A Silver Lining When Markets Are Falling

The slow down of the nation's economy does have at least one silver lining for anyone trying to get a mortgage or refinance an existing one.  The average interest rate for a 30-year fixed loan is now 4.43 percent according to HSH.com, a website that tracks mortgage lending across the country.

That’s approaching the record low of 4.32 percent that was hit in October of last year. 

Keith Gumbinger, vice president at HSH.com, said he expected rates to continue to decline even further after the Federal Reserve announced on Tuesday it would keep interest rates low through 2013.

But the drop in rates may be favoring people who already own a home and are looking to refinance rather than those who want to buy.

“Factors which make it a good time to buy a home — like interest rates, like prices, like inventory, like the availability of a lot of choices for homes — are outweighed by a really weak job market, really difficult levels of consumer confidence and sentiment right now,” Gumbinger said. “Falling home prices are a strong deterrent to buyers wanting to jump into this market. I mean no one wants to buy a home and then find it lost $10,000 of value in the next couple of weeks.”

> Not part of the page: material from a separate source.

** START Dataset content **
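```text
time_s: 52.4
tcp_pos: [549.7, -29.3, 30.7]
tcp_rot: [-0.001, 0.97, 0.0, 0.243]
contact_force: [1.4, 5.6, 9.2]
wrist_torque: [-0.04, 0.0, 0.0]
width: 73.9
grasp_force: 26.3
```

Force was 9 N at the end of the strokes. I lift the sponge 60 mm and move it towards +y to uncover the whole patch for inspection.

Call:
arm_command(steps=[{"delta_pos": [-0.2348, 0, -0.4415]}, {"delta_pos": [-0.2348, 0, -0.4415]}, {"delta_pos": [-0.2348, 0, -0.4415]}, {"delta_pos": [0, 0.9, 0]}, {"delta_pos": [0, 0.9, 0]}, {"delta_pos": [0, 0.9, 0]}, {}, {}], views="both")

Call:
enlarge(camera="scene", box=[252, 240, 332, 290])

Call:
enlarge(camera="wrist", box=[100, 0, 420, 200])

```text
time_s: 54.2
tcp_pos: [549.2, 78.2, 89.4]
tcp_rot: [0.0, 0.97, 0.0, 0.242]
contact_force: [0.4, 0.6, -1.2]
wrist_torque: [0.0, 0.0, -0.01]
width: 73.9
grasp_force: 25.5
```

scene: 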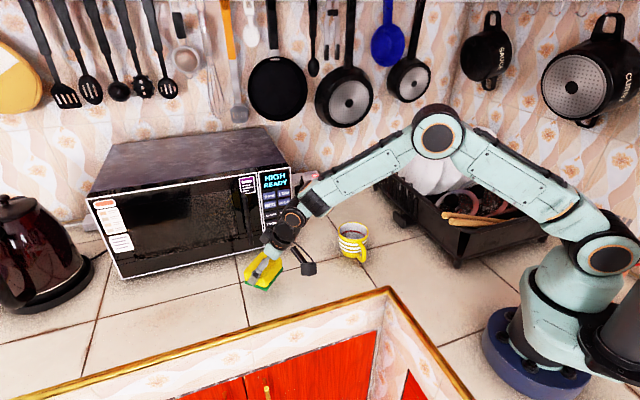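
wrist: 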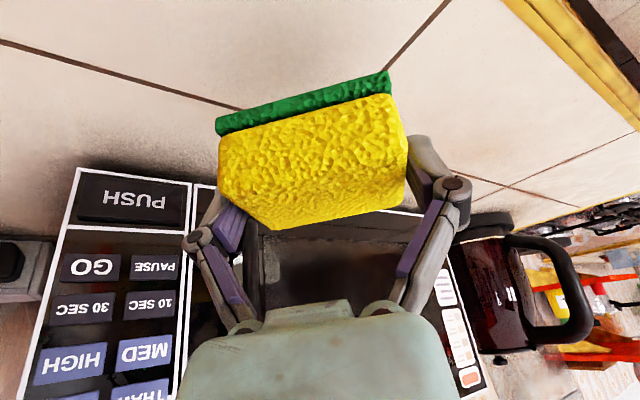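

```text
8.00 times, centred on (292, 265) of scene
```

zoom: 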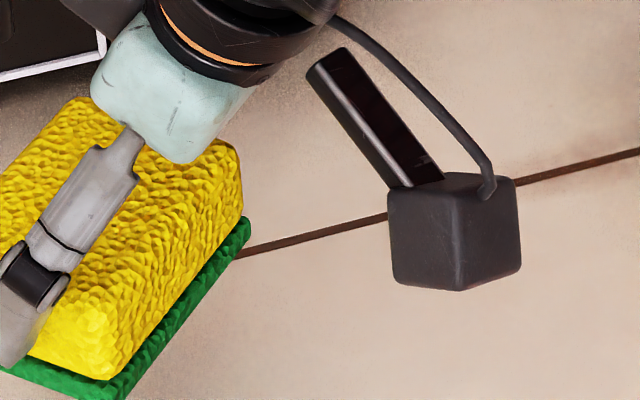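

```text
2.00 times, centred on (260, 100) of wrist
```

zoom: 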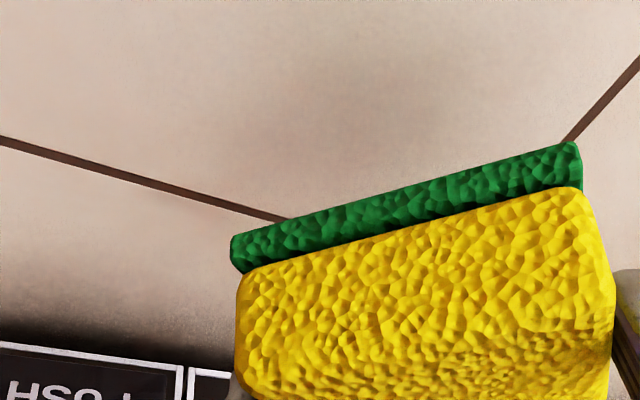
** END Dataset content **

That may explain the surge in refinancing applications last week.  The Mortgage Bankers Association said total applications for mortgages surged by 22 percent last week.  Overall, however, requests for refinancing made up three-quarters of the total.

Getting approved for a loan, however, remains the challenge.  In fact, the announcement by the Federal Reserve could leave some banks choosing to fund fewer long-term loans like mortgages.  The banks fear that when rates eventually do rise in the years ahead, they could be left holding loans that bring in less money because the interest rates on those loans are equal to or even less than the interest rate paid on savings accounts, for example.

"When you get down and you are playing in these lower rates environments banks are very very careful on putting loans on at that level," said Paul Miller, a banking analyst with investment banking firm FBR.  "They just don’t want to do it, so therefore they just walk away from the market."